Truth #2: Jesus came to save people from their sins.
“You are to give him the name Jesus, because he will save his people from their sins” (Matthew 1:21). The angel also told Joseph that this baby has come to be the Savior of his people. A Christian believes that we are in need of salvation from sin and all its devastating consequences both in this life and the next. Jesus said that anyone who sins is a slave to sin and that freedom from the power of sin is available only through his liberating work (John 8:32, 34).
Furthermore, because of God’s justice, he must punish sin. The punishment for sin is death, both physical (we end this life by going to the grave) and eternal (apart from God’s grace, we will spend the next life in hell forever). But because God is a God of grace, mercy and love, he has provided a way to be saved (rescued) from both the power and penalty of sin, and that salvation is found in Jesus. He is the one who can save us from sin because of his death and resurrection. He death paid the penalty we deserve to pay, and his resurrection is the proof that his death was the acceptable sacrifice to absorb and satisfy God’s wrath against guilty sinners.
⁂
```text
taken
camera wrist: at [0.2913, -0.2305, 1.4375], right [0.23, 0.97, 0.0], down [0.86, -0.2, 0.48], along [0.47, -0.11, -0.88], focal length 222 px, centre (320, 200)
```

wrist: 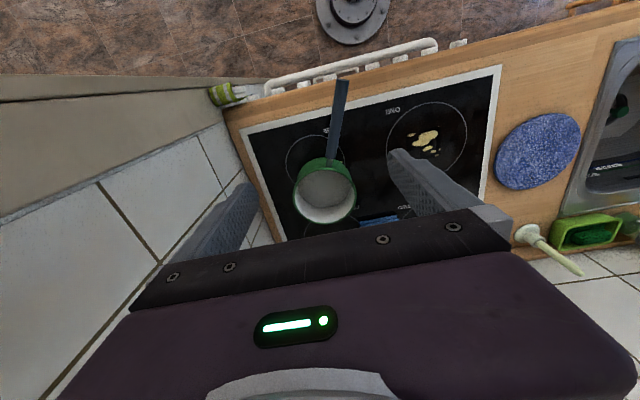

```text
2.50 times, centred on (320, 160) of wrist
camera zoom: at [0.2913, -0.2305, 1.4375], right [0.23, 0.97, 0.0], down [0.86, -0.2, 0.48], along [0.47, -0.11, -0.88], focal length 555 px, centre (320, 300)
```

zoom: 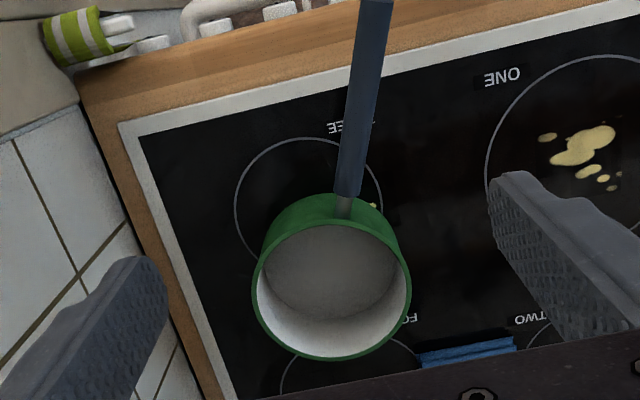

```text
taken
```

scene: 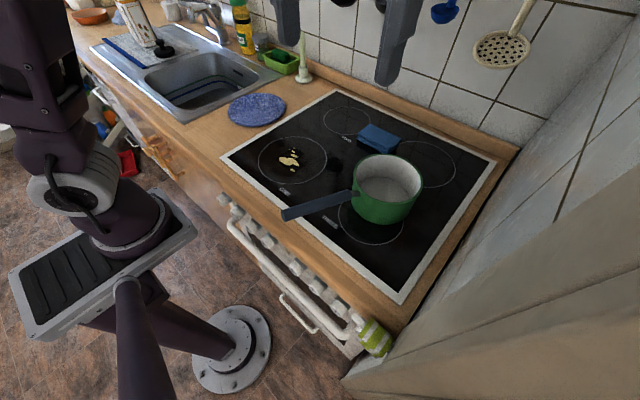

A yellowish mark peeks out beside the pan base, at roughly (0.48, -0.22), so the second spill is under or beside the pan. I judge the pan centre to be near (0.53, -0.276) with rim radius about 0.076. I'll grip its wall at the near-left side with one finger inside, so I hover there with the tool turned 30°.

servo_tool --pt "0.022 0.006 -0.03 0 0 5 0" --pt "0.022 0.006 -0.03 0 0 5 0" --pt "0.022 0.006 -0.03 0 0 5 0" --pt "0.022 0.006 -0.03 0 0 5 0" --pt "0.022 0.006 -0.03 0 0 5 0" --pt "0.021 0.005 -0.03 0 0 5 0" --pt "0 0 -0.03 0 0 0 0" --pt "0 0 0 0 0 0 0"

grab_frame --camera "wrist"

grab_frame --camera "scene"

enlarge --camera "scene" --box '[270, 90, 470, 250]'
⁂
Truth #3: We can know with certainty that Jesus is both God and Savior because the Word of God is true.
Matthew links the virgin birth of Jesus to the prophecy of Isaiah with this statement — “All this took place to fulfill what the Lord had said through the prophet” (Matthew 1:22). Jesus was born to a virgin because God himself had predicted this would happen 700 years ago! Note the all-important words, “what the Lord had said through the prophet”. What Matthew is saying about Isaiah 7:14 is true of every verse in the Bible. This book is the supernatural work of God to communicate his truth through human writers. Yes, men played a role in the production of the Bible – they spoke and they wrote. But everything said and written in this Book is ultimately “what the Lord had said”. These are the very words of God and since God is true and cannot lie, we can believe what he says and sing with David, “The words of the Lord are flawless, like silver refined in a furnace of clay purified seven times” (Psalm 12:6)
For followers of Christ, Matthew’s account of the virgin birth is no myth. It is the historically accurate account of the coming of Deity to earth in the person of the Messiah to meet mankind’s greatest need. And these events happened exactly as God said they would, hundreds of years before. These truths are the heartbeat of the Christian faith and the lifeblood of the genuine believer in Jesus.